▶
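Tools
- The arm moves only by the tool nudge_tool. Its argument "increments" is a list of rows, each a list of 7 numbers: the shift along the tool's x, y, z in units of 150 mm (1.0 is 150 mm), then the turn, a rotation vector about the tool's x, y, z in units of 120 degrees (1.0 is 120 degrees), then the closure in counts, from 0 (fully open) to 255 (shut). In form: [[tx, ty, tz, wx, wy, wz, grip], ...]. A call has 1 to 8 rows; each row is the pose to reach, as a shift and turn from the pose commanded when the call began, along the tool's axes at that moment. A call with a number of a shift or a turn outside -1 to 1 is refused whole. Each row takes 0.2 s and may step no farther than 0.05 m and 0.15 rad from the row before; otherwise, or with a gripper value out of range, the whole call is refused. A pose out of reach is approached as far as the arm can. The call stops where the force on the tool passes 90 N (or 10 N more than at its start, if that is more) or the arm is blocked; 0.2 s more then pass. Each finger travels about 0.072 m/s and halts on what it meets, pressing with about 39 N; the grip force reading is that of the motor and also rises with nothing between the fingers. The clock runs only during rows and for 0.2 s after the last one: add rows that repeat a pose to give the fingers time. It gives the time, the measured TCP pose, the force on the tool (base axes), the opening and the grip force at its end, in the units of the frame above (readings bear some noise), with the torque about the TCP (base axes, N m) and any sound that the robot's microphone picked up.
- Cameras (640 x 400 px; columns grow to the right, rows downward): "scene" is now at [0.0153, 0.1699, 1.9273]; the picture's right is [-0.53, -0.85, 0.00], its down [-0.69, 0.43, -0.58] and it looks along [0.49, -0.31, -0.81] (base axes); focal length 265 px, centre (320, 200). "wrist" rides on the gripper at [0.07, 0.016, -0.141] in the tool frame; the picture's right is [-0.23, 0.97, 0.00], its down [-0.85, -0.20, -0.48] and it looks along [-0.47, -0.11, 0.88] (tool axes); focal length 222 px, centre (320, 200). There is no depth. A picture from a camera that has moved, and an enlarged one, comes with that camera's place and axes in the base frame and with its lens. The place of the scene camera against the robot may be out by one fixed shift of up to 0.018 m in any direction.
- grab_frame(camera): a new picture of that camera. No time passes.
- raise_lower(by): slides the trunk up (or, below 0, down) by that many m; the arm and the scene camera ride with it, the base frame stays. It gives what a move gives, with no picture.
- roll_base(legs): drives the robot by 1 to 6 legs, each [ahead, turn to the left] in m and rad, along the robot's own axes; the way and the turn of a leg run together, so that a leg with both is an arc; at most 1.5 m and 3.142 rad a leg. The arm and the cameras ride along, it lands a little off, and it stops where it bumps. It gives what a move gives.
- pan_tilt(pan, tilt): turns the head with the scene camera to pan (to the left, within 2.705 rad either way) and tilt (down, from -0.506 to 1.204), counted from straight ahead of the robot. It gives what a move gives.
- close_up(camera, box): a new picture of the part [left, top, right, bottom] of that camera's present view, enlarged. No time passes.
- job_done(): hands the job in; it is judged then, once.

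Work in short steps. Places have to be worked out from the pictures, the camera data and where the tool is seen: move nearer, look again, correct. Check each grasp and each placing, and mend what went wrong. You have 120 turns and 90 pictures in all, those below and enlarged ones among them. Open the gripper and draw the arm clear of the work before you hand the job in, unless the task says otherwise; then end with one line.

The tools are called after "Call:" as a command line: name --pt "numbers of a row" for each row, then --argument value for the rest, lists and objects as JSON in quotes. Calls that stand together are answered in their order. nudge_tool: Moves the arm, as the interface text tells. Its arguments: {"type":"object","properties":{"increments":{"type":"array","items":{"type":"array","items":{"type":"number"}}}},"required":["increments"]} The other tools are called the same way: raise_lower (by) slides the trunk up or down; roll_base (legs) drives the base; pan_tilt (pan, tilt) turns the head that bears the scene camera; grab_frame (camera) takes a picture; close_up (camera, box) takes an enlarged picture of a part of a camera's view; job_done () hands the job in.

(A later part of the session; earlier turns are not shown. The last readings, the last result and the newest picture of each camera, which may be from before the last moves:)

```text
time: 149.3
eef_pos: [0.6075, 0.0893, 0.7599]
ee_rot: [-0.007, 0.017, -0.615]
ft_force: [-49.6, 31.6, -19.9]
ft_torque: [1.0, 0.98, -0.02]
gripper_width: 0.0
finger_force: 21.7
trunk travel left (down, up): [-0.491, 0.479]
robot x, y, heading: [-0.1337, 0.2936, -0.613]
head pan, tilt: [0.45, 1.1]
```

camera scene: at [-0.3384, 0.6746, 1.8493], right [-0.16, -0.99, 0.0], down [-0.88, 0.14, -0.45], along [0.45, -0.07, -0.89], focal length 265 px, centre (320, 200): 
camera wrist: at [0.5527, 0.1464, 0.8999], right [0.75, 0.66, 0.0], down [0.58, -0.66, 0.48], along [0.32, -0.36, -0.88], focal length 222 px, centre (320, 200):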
◀
Extracted text —
▶
Wax model assembly

I’m working on a wax model for a ring in which I need to attach
multiple parts together. My question is: there is bar with 6
channel-set stones that crosses over the main stone, but there is
enough room to set the main stone with it in place, should I attach
it before casting, or cast it separately and solder it on with the
main stone already set? Also, what is the best way to attach pieces
of wax together? I’ve tried melting it together with terrible
results. I really appreciate any help as this is my first time
doing anything like this. -steve

Hi Steve, It sounds like you would have a neater job if you cast each
piece seperately, then soldered them together. However, if you
choose to cast it as one, I recently discovered what may be the
perfect “glue” for attaching wax pieces when welding is not pratical
(either in the wax or metal). I have tried many things, from crazy
glue to making my own wax glue, none of which worked very well, but
this new discovery seems to do the trick and is very neat. Many
years ago I was experimenting with printmaking using etched plates
and had purchased a pint of etching resist. This is a dark, shellac
like material that goes on relatively thick and does not quite
harden. In etching you cover your copper plate with this material
and then, with a scribe, scratch off your drawing prior to etching it
with acid. Using it to attach two pieces of wax (in my case carving
wax, but I’m sure it would work with other types of wax) is as simple
as painting some on one or both of the surfaces, positioning them,
and letting them sit for quite some time, a couple of hours or more.
◀
Goal 1 —
Copy the extracted text in full.
Goal 2 —
Everything from the line that contains "- pan_tilt(pan, tilt): turns" to the line that contains "Work in short" must be transcribed exactly, both end lines included. Return a JSON list in which every string is one line; blank lines are skipped.

Output 1 —
Wax model assembly

I’m working on a wax model for a ring in which I need to attach
multiple parts together. My question is: there is bar with 6
channel-set stones that crosses over the main stone, but there is
enough room to set the main stone with it in place, should I attach
it before casting, or cast it separately and solder it on with the
main stone already set? Also, what is the best way to attach pieces
of wax together? I’ve tried melting it together with terrible
results. I really appreciate any help as this is my first time
doing anything like this. -steve

Hi Steve, It sounds like you would have a neater job if you cast each
piece seperately, then soldered them together. However, if you
choose to cast it as one, I recently discovered what may be the
perfect “glue” for attaching wax pieces when welding is not pratical
(either in the wax or metal). I have tried many things, from crazy
glue to making my own wax glue, none of which worked very well, but
this new discovery seems to do the trick and is very neat. Many
years ago I was experimenting with printmaking using etched plates
and had purchased a pint of etching resist. This is a dark, shellac
like material that goes on relatively thick and does not quite
harden. In etching you cover your copper plate with this material
and then, with a scribe, scratch off your drawing prior to etching it
with acid. Using it to attach two pieces of wax (in my case carving
wax, but I’m sure it would work with other types of wax) is as simple
as painting some on one or both of the surfaces, positioning them,
and letting them sit for quite some time, a couple of hours or more.

Output 2 —
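[
  "- pan_tilt(pan, tilt): turns the head with the scene camera to pan (to the left, within 2.705 rad either way) and tilt (down, from -0.506 to 1.204), counted from straight ahead of the robot. It gives what a move gives.",
  "- close_up(camera, box): a new picture of the part [left, top, right, bottom] of that camera's present view, enlarged. No time passes.",
  "- job_done(): hands the job in; it is judged then, once.",
  "Work in short steps. Places have to be worked out from the pictures, the camera data and where the tool is seen: move nearer, look again, correct. Check each grasp and each placing, and mend what went wrong. You have 120 turns and 90 pictures in all, those below and enlarged ones among them. Open the gripper and draw the arm clear of the work before you hand the job in, unless the task says otherwise; then end with one line."
]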